July is National Blueberry Month and Upper Cumberland farmers are ready with the blueberry harvest.
Jeff Green owns Green Acres Farm with his family in Clarkrange. He said he believes picking blueberries is something families can enjoy doing together.
“Some folks will come and bring their children,” Green said. “They picked blueberries when they were young and they want their children to experience picking the blueberries.”
Dennis Clark of Clark Blueberry Farm in White County said he has noticed an increase in younger people picking this year.

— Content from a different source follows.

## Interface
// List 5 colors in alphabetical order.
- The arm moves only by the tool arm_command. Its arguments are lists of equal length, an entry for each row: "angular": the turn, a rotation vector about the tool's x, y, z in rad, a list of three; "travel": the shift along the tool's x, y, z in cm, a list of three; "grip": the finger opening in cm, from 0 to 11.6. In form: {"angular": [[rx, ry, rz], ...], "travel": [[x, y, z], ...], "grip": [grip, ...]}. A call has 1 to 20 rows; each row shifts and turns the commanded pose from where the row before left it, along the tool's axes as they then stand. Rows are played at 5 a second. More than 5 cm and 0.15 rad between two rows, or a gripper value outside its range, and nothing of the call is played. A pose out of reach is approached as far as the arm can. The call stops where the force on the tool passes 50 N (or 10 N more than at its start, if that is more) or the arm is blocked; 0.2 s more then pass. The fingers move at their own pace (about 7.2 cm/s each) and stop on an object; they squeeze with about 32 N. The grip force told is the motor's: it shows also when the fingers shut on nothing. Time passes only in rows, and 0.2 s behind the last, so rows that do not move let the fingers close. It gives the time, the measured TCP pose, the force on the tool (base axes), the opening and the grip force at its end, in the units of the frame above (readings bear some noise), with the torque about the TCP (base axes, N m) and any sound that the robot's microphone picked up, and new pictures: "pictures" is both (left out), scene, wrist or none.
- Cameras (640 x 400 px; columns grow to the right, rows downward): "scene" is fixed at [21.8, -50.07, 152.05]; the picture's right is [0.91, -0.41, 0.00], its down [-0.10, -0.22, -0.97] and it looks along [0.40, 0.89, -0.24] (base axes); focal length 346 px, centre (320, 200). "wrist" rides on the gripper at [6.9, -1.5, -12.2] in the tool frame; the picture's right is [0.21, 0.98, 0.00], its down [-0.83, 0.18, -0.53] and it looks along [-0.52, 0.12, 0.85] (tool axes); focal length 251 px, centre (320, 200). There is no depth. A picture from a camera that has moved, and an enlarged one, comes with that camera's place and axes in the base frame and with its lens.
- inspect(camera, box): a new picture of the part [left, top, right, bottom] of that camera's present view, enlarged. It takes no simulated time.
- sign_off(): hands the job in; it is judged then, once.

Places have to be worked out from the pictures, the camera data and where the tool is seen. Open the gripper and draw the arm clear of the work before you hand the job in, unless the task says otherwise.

“We found this year we have a lot of younger families bringing their children out,” Clark said. “It brings back memories. They said they remember when they were a child going out and helping pick maybe blackberries, strawberries, or blueberries. And they want their children have the same-type memory.”
Each farm have had different levels of success when it comes to production this year. Clark said he has had probably his best crop since he began growing and selling blueberries 11-years ago.
“Our crop has been amazing this year,” Clark said. “It’s been excellent. We’ve had more berries than we’ve ever had before.”
Meanwhile, Green said his farm lost around half its crop to frost. He said multiple days of damp weather was to blame.
“We had a really good spring,” Green said. “It looked like we were going to have an exceptional crop. Then we had three consecutive mornings of a late frost or freeze. It really has diminished our production this year. The variety I have is just now beginning to ripen, but the production looks like about half of a crop.”
National Blueberry Month was first recognized by the U.S. Department of Agriculture in July 2003. According to the Agricultural Marketing Resource Center, the U.S. is the largest producer of blueberries. In 2016, fresh and processed blueberries generated over $720 million.
Both farmers said regardless of their crop sizes, they both have seen a higher demand for blueberries this year.
“It seems like the word is getting out, and we’ve had a lot of pickers this year,” Clark said. “We have on-farm sales, and we also have pick-your-own. We would rather have the pick-you-own people, but it’s been real good for us this year.”
Clark and Green both said they like blueberries, but they each came to enjoy them at different points in life. Green said he has fond memories of picking blueberries in his youth.
“When I was a child, I would go along the edges of our fields and hope to find a bush growing wild at he edge of the woods,” Green said.
Clark, on the other hand, said he did not start eating blueberries until shortly before he started farming them.
“I had never really eaten a blueberry until just a few years before we started having our berries produce,” Clark said. “I had eaten what I thought were blueberry muffins, but, come to find out, a lot of it was just flavoring and not really the blueberries themselves.”
According to the Blueberry Council, the peak season for blueberries in the U.S. runs between mid-June to mid-August.